→ DESCRIPTION OF THE TASK: Repeat exactly the lines from the start through the line with "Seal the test", both ends included.

→ MATERIAL:
begin

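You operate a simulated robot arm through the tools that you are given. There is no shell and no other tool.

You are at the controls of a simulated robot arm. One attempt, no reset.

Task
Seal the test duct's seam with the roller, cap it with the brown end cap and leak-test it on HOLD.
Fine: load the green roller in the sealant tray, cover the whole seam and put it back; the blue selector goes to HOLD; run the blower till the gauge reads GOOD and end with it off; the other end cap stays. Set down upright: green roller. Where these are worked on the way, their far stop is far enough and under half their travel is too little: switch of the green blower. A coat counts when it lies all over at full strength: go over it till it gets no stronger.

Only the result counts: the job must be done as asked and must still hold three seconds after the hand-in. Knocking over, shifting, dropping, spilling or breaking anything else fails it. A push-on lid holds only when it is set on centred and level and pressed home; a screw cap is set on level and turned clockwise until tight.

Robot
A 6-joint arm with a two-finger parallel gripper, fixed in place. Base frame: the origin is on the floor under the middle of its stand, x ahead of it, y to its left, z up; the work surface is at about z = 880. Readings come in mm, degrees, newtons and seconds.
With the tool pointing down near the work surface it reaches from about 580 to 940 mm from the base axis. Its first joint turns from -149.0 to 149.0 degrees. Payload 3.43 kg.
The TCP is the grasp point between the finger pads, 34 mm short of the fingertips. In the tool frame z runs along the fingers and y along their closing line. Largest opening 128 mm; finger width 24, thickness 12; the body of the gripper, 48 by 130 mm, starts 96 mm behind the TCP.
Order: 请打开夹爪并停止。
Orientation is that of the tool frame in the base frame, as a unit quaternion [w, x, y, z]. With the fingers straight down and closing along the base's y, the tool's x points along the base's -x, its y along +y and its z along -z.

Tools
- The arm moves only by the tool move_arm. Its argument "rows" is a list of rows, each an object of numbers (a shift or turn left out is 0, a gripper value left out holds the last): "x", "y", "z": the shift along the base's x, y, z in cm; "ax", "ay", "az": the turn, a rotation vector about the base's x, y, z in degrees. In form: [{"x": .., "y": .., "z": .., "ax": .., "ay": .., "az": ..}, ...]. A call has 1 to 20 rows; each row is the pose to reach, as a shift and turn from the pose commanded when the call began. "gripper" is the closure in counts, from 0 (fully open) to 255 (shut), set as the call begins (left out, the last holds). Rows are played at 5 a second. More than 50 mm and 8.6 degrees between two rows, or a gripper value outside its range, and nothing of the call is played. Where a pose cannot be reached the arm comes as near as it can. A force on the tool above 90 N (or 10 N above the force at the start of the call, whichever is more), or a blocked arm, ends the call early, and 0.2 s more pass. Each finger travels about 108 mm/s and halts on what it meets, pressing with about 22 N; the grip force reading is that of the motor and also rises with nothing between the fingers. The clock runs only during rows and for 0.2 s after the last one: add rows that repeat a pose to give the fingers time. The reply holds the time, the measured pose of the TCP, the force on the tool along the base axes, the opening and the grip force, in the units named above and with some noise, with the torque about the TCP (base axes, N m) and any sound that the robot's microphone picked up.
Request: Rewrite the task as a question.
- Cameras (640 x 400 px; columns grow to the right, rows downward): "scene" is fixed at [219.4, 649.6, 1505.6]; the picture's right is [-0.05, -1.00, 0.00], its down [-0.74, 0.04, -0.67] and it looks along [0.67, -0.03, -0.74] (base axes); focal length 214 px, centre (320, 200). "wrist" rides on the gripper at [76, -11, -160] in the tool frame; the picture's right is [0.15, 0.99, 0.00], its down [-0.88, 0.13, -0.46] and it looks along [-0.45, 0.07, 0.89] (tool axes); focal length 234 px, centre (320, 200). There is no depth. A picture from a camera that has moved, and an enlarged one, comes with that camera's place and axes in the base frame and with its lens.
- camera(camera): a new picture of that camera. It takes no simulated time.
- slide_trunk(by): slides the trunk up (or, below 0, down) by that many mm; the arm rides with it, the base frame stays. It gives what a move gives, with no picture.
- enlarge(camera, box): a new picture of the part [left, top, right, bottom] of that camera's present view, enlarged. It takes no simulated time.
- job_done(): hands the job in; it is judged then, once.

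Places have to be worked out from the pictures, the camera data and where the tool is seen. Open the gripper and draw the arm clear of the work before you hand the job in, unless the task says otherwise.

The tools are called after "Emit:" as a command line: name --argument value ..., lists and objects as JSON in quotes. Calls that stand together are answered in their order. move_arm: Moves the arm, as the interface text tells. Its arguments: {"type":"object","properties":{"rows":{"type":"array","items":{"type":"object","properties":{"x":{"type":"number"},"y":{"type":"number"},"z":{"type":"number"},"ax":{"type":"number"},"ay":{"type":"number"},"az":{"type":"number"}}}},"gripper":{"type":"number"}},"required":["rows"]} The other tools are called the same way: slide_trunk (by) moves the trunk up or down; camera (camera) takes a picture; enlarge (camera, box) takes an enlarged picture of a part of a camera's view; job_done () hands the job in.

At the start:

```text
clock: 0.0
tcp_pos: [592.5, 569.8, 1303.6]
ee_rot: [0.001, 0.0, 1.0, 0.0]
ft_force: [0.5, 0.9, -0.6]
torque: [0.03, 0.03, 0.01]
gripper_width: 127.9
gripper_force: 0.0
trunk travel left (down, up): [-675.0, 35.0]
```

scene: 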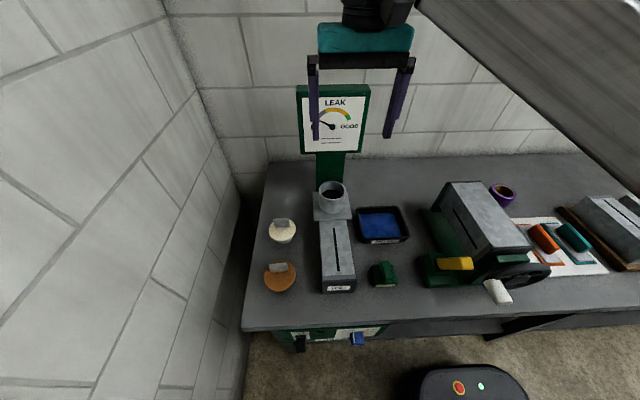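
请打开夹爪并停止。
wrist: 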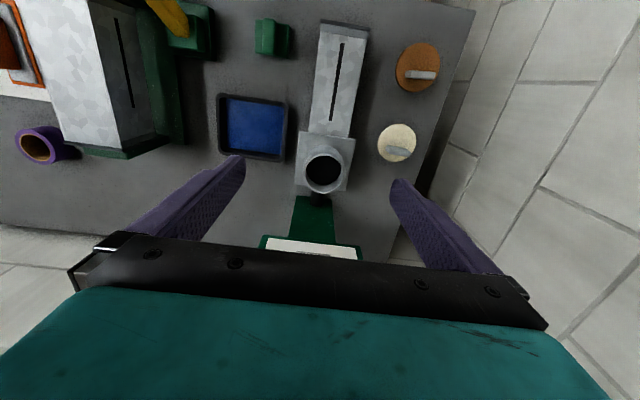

end

→ SOLUTION TO THIS TASK:
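You operate a simulated robot arm through the tools that you are given. There is no shell and no other tool.

You are at the controls of a simulated robot arm. One attempt, no reset.

Task
Seal the test duct's seam with the roller, cap it with the brown end cap and leak-test it on HOLD.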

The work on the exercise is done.